--- Given passage ---
· · · · ·

Plaintiff moves for summary judgment on his PRA claim arguing that the county did not comply with the PRA exemption requirements. Dkt. 126. Defendants move for summary dismissal of the claim arguing that the Plaintiff has not shown that he has standing to assert a PRA claim because he has not shown that Mr. Best was representing him when he made the request, and in any event, the county's explanation satisfied the statutory requirements. Dkt. 137.

Under Washington's PRA, "an agency withholding or redacting any record must specify the exemption and give a brief explanation of how the exemption applies to the document." Sanders v. State, 169 Wn.2d 827, 846 (2010)(citing RCW 42.56.210(3)). "A statement that is limited to identifying the information that is withheld and baldly citing a statutory exemption violates the brief explanation requirement." City of Lakewood v. Koenig, 176 Wn.App. 397 (2013)(holding City's merely identifying the information withheld and citing the statute it believed exempted the information violated the brief explanation requirement); 179 Wn.2d 1022, (2014)(review accepted).

Even assuming that Plaintiff has standing to assert a claim, and the Court makes no such finding, the Defendants' motion should be granted and the claim summarily dismissed. The exemption log identified responsive documents to Request No. 3 subsection (c) as "[a]pplication and supplemental documents of employees hired into Deputy Fire Marshal I, II, and II [sic] positions." Dkt 127, at 9. In explanation, the log noted that: "RCW 42.56.250(2) exempts all applications for public employment. RCW 42.56.250(1), (2) exempts all pre-employment testing and application materials." Dkt. 127, at 9. The exemption log provided as to Request No. 3 subsection (c): "RCW 42.56.250(2) exempts all applications for public employment. RCW 42.56.250(1), (2) exempts all pre-employment testing and application materials." Dkt. 127, at 9. Kitsap County identified the responsive documents and gave an adequate response. Plaintiff's PRA claim should be dismissed.

· · · · ·

--- The problem ---
In the given passage, find "Plaintiff moves for" and reproduce everything up to and including "requirements. Dkt. 137.".

· · · · ·

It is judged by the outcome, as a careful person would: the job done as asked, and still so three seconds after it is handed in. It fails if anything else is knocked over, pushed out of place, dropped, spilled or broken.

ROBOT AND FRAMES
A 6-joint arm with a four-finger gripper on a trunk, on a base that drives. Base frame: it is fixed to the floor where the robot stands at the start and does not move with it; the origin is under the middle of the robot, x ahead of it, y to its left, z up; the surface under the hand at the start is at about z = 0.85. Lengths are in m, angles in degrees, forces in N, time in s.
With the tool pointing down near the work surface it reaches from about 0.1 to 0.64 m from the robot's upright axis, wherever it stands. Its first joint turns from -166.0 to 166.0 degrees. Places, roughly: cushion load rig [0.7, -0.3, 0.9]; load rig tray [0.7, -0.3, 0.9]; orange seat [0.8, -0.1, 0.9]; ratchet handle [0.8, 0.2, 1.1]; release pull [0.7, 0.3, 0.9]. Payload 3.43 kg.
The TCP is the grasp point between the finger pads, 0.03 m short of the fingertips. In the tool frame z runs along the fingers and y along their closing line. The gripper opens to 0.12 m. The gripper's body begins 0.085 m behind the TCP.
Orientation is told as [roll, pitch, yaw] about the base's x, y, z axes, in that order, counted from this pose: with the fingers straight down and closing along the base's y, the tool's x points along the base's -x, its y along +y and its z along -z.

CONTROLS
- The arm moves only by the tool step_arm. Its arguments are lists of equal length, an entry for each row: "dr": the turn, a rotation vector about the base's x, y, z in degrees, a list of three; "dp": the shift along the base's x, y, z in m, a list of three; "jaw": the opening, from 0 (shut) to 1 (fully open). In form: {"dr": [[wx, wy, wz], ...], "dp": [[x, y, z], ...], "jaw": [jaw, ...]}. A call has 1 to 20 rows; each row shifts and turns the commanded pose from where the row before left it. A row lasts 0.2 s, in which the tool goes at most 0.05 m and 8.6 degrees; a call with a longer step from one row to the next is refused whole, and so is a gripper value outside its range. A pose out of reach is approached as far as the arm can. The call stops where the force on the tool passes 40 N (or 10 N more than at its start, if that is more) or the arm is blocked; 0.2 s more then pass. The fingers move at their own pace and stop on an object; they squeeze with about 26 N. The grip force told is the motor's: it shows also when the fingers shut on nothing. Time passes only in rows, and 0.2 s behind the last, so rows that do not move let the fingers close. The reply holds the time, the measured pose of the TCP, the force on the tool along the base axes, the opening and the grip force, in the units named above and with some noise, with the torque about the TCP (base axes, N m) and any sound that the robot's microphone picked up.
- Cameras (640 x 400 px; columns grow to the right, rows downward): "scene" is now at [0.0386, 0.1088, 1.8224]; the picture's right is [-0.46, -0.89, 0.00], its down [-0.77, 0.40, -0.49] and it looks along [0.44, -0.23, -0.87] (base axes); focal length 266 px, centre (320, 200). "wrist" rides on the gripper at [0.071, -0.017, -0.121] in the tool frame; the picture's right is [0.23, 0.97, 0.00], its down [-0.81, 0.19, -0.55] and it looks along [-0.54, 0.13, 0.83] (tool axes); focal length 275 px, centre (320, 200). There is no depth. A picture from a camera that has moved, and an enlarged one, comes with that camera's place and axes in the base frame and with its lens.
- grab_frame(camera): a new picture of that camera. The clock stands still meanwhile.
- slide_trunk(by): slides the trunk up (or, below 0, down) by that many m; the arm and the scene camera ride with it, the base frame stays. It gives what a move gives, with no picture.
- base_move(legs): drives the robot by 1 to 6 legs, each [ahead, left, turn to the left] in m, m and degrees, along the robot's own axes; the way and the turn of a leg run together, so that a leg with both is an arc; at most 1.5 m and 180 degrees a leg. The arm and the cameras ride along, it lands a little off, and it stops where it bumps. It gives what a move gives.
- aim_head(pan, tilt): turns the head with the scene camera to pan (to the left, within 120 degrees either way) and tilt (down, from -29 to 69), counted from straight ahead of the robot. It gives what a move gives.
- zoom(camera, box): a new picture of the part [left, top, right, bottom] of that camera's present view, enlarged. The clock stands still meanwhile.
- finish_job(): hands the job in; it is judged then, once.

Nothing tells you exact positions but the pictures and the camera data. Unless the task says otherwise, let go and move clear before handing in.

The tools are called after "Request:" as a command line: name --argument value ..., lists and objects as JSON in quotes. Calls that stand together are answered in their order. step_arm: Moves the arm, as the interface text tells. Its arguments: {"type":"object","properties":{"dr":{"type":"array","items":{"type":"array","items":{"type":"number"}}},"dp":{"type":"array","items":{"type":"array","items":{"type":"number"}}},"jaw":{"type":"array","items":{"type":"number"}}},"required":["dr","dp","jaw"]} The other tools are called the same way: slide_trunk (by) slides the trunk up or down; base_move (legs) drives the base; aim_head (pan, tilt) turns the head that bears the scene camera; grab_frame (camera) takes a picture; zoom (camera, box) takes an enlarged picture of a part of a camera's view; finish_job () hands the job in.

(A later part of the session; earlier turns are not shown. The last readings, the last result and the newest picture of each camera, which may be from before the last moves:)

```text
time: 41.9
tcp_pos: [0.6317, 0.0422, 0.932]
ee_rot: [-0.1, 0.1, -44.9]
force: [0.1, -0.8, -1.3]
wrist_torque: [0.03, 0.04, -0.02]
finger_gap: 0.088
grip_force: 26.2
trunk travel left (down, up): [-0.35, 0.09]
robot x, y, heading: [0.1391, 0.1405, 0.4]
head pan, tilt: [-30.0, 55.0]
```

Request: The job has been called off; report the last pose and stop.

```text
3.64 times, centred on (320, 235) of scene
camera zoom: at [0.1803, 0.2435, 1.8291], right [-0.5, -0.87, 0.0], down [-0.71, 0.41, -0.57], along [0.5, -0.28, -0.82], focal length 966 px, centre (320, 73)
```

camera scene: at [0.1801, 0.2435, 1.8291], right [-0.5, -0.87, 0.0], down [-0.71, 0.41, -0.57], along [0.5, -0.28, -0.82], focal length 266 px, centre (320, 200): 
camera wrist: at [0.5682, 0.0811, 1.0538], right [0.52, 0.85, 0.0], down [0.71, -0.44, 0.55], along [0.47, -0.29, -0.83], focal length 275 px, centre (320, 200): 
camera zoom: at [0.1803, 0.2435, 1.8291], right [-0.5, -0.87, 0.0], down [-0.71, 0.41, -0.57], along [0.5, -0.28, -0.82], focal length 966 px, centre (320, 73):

· · · · ·

--- Output of the exercise ---
Plaintiff moves for summary judgment on his PRA claim arguing that the county did not comply with the PRA exemption requirements. Dkt. 126. Defendants move for summary dismissal of the claim arguing that the Plaintiff has not shown that he has standing to assert a PRA claim because he has not shown that Mr. Best was representing him when he made the request, and in any event, the county's explanation satisfied the statutory requirements. Dkt. 137.